As a series, Boruto backs Kawaki into a corner in which his acts are justified, the morality of said acts notwithstanding. The plot forces us to ask, "If not this, then what?" If Kawaki hadn't killed Boruto, would Momoshiki have revived? If Omnipotence hadn't been triggered by Kawaki's desperation after trying to kill Boruto a second time, would Boruto have had the mental fortitude to fight back against Momoshiki? If Kawaki didn't ask Amado for more power now, asking him to do anything within his power to make him stronger, will Kawaki and Boruto be able to defeat the Shinju?

At one point, the answers to these questions were unknowns. But with Koji and Prescience now introduced to the plot, we can see how the world has been walking a tightrope through the entire story, and it seems possible that variations in the sequence of events as they happened could have led to calamity.

I mentioned that part of the empathy I have for Kawaki comes from the story; the other part comes from my own life; my mother has a background not dissimilar to Kawaki.

She was placed in an orphanage by her own mother when she was two, taken back out of the orphanage by her mother when she was old enough to start school. Her young life was unstable and chaotic, being placed with different family members as her mother was in-and-out of mental hospitals as a result of schizophrenia. She had no father. She was abused.

At the age of ten, her mother was finally committed to an in-patient psychiatric hospital and my mother was placed with a foster family.

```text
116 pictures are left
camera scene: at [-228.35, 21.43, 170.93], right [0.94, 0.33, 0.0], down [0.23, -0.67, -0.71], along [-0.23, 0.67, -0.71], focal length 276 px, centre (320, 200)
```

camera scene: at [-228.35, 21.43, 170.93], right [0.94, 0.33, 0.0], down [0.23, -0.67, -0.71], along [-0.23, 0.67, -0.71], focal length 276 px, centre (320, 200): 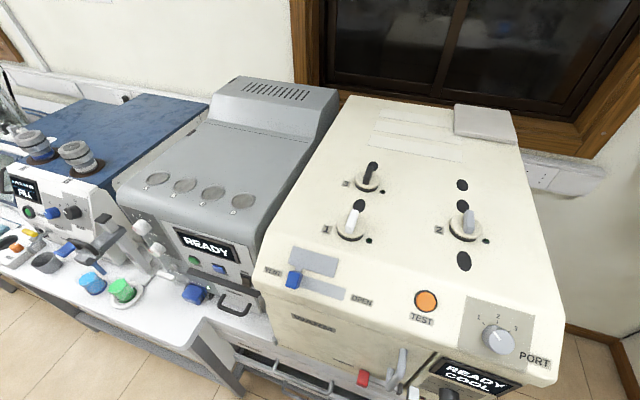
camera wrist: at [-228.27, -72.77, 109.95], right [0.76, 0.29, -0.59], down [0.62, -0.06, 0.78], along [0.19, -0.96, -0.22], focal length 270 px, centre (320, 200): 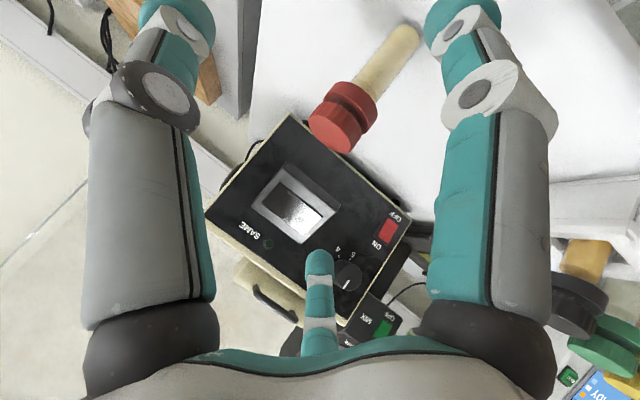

When my mother talks of her foster family, it is always with love, adoration, and thankfulness. After all, they took her into their home and raised her for eight years. But within her stories, and from the stories of others, you can see the cracks. The little things they did that differentiated her from their own children, the way she belonged to them rather than they belonging to her. But the imperfections are something she's unable to see herself.

My mother is an amazing person, both for who she is and all that she went through. But it's impossible not to see those cracks in her, the lines where her vase was glued back together.

Sometimes, it's the little things. She's not good at tradition, holiday traditions specifically. She wants to celebrate Christmas so much, but there will be these little tweaks every year, these inconsistencies as though she's trying to establish something new because no one gave her a path to follow.

There are big things, too. She's a simmering pot of righteous indignation just waiting for someone to turn up the heat so it can boil over. She believes in justice and fairness in all its goodness but expressing it can manifest in unproductive anger and irrationality, often focused on one little pinprick in a much larger picture. I remember once, when I was in grade school, being asked to draw an allegory for my family, and when I was done, trying to explain to the instructors why my mom was depicted as both a steamroller and volcano.

You can see why I sympathize with Kawaki. Something I've said about the difference between the Naruto series and the Boruto series is that it's pretty unlikely you're ever going to run into someone whose entirely family line got wiped out by their brother, but you probably know someone who was abused.

There's something visceral about Kawaki's past even if it's not our past, our lived experience; it's inextricably tied to the experience of being a human. You will cross paths with people who have been hurt by the very people who were supposed to protect them.

While the well of my empathy for Kawaki is deep, I am not someone who will cheer on his descent or the destruction it might cause. I feel sick, not excited, when considering the extremes he might go to in his quest to rid the world of all Otsutsuki and Shinju. I think it's worth viewing his actions through his worldview and situation, giving them context, but not delighting in the pain he inflicts on others.

I believe in the adage hurt people hurt people (those who have experienced pain will cause pain to others), but I also believe each human should try to be living their own harm reduction program, asking themselves what they can do to limit the suffering of those around them. I'm hanging onto Kawaki's story in hopes that when the plot finally gives him a choice, he chooses the right direction.